Passage to read =>
Skyrocketing apartment prices meant that anyone who moved to a new apartment in Gangnam could quickly find themselves the owner of an expensive property. It was common to witness apartment prices in Gangnam increase manifold between the mid-1980s and mid-1990s, often by four times or more (Gelézeau, 2007: 141). The value of some popular apartments in Banpo, for example, increased by millions of won overnight in the early 1980s. The price of a 34-p’yŏng unit in the Woosung apartments rose from 38,000,000–49,000,000 won on 3 February 1983, to 48,000,000–53,000,000 won just two days later (Suh, 1983: 341).
Ms Ahn, a 65-year-old retired elementary school teacher who owns a 45-p’yŏng apartment in Banpo, is a paradigmatic Gangnam resident. Over the last 30 years, she has successfully moved up the housing ladder. In 1986, as Gangnam built up its reputation as a middle-class district with good schools, she bought a small 17-p’yŏng apartment for about 40 million won in Banpo. Since the apartment was fairly small for her family of four, her goal was to move to a bigger unit. In 1992, she sold her current apartment for 80 million won – twice as much as she had bought it for. With the help of a 40 million won loan from a bank, she bought a 32-p’yŏng apartment in the same neighbourhood for 120 million won. By 2009, this apartment was valued at 990 million won. She sold it, added her severance pay to the proceeds, and bought her current 45-p’yŏng apartment for 1.25 billion. Now it is valued at almost 2 billion won. Though her apartment is the only asset she owns, her life is quite stable and comfortable: an income of about 3 million won a month (her pension, plus an allowance from her daughters) ensures her financial security. While her history of moving and changing apartments might not be as dramatic as those of others, it is archetypical, showing that simply moving to Gangnam and owning an apartment there was often enough to bring good economic fortune. Like Ms Ahn, most of my informants told of beginning with a small apartment (smaller than 20-p’yŏng) in Gangnam in the late 1970s or early 1980s, and eventually obtaining a very large one (bigger than 40-p’yŏng) after perhaps a couple of moves.
Those who bought homes in Gangnam, whether as a result of careful decision-making or simply by chance, tremendously benefited from housing price inflation, which enabled them to acquire solid middle-class status. Yet the speculative, haphazardly regulated housing market also produced widespread demoralisation, and stoked resentment among those who did not benefit, a sense that simple luck or opportunistic speculative activities determined economic success and shaped the structural inequality between Gangnam residents and others. Most non-homeowners tightened their belts, lived frugally, and saved money to buy a home. It seemed to them that those who used the lottery programme as a means of real estate investment had ‘cut in line’, and by contributing to rising housing prices had made it more difficult for others to become homeowners. A novelist who lost in the lottery wrote about the fury it engendered in him: After finding out that we did not win the lottery, my wife was very disappointed and cried hard. I was not merely upset that we did not win the lottery – I was enraged. I felt betrayed by our neighbours, those who applied for tons of units, won multiple apartments, and sold the occupancy rights instantly, getting high premiums. Those are the ones who trampled on our aspirations to be homeowners and snatched our opportunity away. (Choi, 1977: 3)

Data shown =>
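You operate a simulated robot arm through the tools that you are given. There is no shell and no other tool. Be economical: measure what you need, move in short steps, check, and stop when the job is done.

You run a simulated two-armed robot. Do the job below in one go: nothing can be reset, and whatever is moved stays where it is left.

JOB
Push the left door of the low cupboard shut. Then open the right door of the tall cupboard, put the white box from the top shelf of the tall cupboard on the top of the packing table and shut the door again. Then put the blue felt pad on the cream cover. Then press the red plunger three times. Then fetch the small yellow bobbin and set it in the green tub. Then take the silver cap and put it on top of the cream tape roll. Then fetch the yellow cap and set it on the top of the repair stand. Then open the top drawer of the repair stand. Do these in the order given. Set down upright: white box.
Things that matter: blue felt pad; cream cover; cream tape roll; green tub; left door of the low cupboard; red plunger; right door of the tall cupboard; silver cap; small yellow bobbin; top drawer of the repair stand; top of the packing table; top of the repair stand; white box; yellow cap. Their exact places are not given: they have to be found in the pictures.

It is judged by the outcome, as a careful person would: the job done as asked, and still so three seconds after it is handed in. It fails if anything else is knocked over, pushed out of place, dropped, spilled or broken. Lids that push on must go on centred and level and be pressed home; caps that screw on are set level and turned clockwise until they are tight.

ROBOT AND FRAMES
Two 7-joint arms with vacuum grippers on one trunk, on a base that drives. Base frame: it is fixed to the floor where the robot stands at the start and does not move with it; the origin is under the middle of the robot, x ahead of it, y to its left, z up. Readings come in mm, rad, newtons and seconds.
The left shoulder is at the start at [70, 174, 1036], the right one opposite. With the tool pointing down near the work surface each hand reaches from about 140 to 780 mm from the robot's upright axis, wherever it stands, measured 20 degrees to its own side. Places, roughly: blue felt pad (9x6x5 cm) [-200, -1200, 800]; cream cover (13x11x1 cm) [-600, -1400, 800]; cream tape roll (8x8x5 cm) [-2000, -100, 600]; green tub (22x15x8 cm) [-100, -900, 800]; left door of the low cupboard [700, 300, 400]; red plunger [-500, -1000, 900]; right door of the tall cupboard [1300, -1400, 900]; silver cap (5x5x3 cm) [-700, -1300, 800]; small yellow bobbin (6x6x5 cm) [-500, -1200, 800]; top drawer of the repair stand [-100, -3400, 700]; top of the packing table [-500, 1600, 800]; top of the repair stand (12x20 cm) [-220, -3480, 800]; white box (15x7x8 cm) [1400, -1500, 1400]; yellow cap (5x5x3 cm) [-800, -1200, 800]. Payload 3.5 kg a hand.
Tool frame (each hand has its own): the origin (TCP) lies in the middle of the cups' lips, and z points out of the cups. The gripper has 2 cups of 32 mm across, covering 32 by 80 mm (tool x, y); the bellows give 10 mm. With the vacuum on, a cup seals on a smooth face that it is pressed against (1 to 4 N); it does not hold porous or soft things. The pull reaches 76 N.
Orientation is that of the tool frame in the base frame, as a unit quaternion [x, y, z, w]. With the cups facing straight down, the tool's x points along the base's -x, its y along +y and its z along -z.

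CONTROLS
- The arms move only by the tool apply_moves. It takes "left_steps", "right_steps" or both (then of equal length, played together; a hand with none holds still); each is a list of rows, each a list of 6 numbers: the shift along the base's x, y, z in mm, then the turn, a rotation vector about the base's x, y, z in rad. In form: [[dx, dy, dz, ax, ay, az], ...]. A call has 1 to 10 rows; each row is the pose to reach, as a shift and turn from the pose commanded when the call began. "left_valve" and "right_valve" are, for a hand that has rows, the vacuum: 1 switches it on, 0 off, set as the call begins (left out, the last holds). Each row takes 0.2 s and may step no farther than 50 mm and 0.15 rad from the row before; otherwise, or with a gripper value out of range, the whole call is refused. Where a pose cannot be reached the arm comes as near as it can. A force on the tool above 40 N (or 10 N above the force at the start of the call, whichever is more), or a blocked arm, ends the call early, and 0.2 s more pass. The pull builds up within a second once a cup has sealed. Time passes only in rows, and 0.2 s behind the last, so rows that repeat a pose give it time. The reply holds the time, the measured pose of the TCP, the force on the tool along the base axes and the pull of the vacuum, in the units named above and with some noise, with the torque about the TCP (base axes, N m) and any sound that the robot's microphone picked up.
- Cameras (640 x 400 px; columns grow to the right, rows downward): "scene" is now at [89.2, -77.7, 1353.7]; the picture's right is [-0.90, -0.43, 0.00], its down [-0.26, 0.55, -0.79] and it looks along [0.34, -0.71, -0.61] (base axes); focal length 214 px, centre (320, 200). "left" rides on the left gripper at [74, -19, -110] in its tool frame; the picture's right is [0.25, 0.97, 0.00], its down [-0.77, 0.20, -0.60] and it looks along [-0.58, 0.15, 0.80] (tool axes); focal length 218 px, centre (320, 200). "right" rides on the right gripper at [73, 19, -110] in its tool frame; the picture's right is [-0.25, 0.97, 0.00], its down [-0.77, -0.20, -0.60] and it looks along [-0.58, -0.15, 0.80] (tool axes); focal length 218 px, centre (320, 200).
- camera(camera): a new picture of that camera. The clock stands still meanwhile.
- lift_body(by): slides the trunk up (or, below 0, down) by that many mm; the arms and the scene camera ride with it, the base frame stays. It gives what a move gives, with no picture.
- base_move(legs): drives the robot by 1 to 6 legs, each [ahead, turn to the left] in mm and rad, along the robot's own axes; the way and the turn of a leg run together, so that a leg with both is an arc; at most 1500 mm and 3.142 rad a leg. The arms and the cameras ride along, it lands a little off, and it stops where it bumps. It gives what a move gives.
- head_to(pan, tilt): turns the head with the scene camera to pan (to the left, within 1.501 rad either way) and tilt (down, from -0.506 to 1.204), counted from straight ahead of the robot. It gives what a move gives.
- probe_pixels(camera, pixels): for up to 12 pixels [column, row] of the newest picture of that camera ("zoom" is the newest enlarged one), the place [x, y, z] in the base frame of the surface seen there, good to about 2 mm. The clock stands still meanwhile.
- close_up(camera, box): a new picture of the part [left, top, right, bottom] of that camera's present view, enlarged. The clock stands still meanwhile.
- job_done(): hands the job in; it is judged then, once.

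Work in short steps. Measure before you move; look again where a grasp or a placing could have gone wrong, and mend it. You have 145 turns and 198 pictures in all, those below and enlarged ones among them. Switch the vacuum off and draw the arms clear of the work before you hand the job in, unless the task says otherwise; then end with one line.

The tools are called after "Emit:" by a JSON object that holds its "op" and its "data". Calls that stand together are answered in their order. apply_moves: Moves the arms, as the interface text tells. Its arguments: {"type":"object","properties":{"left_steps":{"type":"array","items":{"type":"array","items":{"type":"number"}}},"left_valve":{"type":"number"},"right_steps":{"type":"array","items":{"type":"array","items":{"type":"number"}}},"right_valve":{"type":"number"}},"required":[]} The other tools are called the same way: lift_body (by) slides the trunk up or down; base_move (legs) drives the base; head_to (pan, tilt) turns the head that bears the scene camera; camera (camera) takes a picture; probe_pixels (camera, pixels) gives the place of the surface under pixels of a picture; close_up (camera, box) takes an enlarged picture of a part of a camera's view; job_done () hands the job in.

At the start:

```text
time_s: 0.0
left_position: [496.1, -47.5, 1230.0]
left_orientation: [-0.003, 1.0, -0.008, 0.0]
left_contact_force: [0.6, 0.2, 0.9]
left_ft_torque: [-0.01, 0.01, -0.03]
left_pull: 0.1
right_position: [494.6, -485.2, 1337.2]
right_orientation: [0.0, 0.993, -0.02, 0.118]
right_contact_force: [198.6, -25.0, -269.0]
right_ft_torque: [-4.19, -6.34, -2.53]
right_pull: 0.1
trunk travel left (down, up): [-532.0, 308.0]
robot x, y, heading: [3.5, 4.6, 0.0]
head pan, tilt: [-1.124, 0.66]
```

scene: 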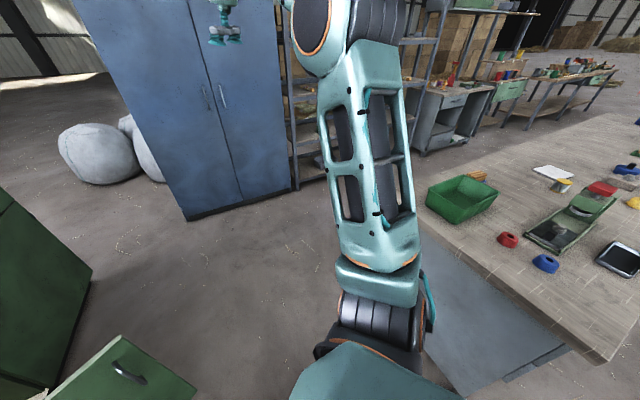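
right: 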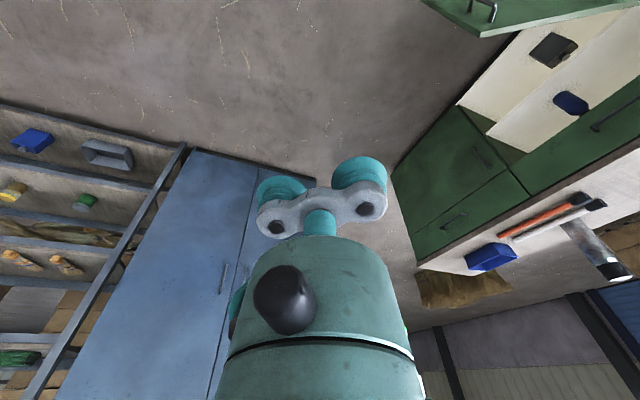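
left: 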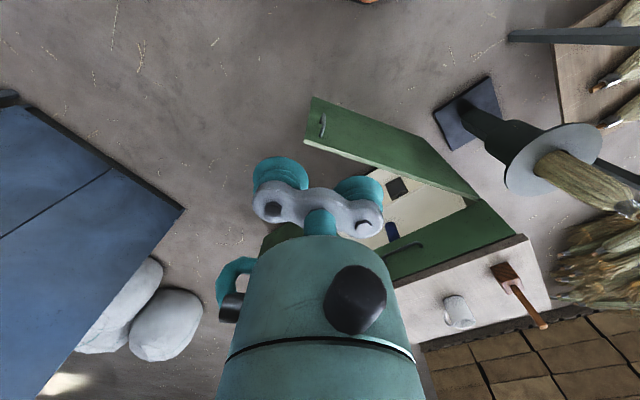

Instruction 1 => I need one stretch of the passage to read verbatim, from "Skyrocketing apartment prices" to "(Suh, 1983: 341).".
Instruction 2 => Take exactly the lines from the one containing "- probe_pixels(camera, pixels): for" through the one containing "- job_done(): hands" in the data above, and output them with nothing added.

Correct result 1 =>
Skyrocketing apartment prices meant that anyone who moved to a new apartment in Gangnam could quickly find themselves the owner of an expensive property. It was common to witness apartment prices in Gangnam increase manifold between the mid-1980s and mid-1990s, often by four times or more (Gelézeau, 2007: 141). The value of some popular apartments in Banpo, for example, increased by millions of won overnight in the early 1980s. The price of a 34-p’yŏng unit in the Woosung apartments rose from 38,000,000–49,000,000 won on 3 February 1983, to 48,000,000–53,000,000 won just two days later (Suh, 1983: 341).

Correct result 2 =>
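- probe_pixels(camera, pixels): for up to 12 pixels [column, row] of the newest picture of that camera ("zoom" is the newest enlarged one), the place [x, y, z] in the base frame of the surface seen there, good to about 2 mm. The clock stands still meanwhile.
- close_up(camera, box): a new picture of the part [left, top, right, bottom] of that camera's present view, enlarged. The clock stands still meanwhile.
- job_done(): hands the job in; it is judged then, once.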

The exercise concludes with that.